A new edition by Baum, Ounitz, and Reuss was commenced at Brunswick in 1863, of which 10 vols, had been issued in 1871. His collected works have been published in English by the Calvin translation society of Edinburgh, in 52 vols. 8vo, completed in 1855. His commentaries were published together in 1561, in 2 vols. 8vo. Tho-luck edited his commentary on the New Testament (Halle, 1831-'4). His Opuscula were issued in 1562; the best edition is the Genevan of 1597. Parts of his correspondence appeared in 1576, in Beza's "Life of Calvin." De May in 1557 depicted Calvin's career from the Roman Catholic point of view. A " Life of John Calvin," by Elijah Waterman, minister of Bridgeport, Conn., was published in 1813, and a book with the same title by Thomas H. Dyer appeared in London in 1850, and was republished in New York in 1851. The most complete biography is given in Paul Henry's Leoen Johann Calvins, des grossen Reformators (3 vols., Hamburg, 1835-44), with a copious appendix of extracts from 544 letters, to which Dr. Henry had access.

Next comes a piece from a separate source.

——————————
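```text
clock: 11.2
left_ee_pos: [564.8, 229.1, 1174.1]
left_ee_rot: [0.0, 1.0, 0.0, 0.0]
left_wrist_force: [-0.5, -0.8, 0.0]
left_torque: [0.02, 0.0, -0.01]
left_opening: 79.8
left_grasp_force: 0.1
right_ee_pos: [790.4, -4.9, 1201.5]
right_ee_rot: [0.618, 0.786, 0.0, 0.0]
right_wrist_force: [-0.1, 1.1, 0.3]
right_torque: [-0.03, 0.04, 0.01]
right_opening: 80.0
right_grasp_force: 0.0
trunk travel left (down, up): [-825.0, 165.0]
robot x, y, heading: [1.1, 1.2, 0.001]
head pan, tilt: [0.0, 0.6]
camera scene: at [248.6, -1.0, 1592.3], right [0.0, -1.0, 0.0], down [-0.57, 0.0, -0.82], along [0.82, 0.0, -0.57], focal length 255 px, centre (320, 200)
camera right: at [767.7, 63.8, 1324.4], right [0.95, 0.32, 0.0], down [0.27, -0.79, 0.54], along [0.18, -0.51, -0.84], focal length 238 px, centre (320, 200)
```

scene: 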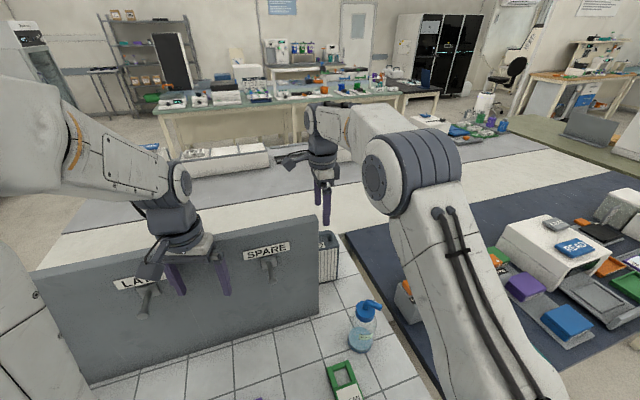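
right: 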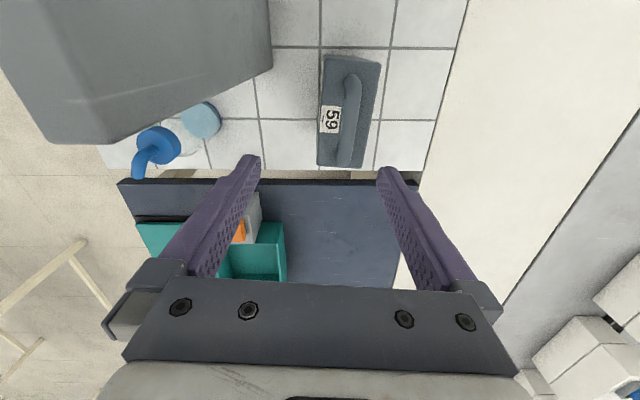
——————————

This work has been translated by Dr. Stebbing, omitting the appendix, in 2 vols. 8vo (London and New York, 1854). Audin's Histoire de la vie, des outrages et des doctrines de Calvin (3d ed., Paris, 1845) has been translated into English, German, and Italian, and is written from a Roman Catholic point of view. Among the later biographers of Calvin are Tulloch, "Leaders of the Reformation" (new ed., London, 1861); Bun-gener, " Calvin, his Life and Works" (Edinburgh, 1862); Stahelin (Elberfeld, 1863); Kampschutte (Leipsic, 1869); Guizot, Histoire des quatres grands chretiens francais (2 vols., Paris, 1873). Galiffe, Quelques pages d'histoire (Geneva, 1868), makes some contributions to Calvin's biography. For the historical relations of Calvinism, see Reformed Church.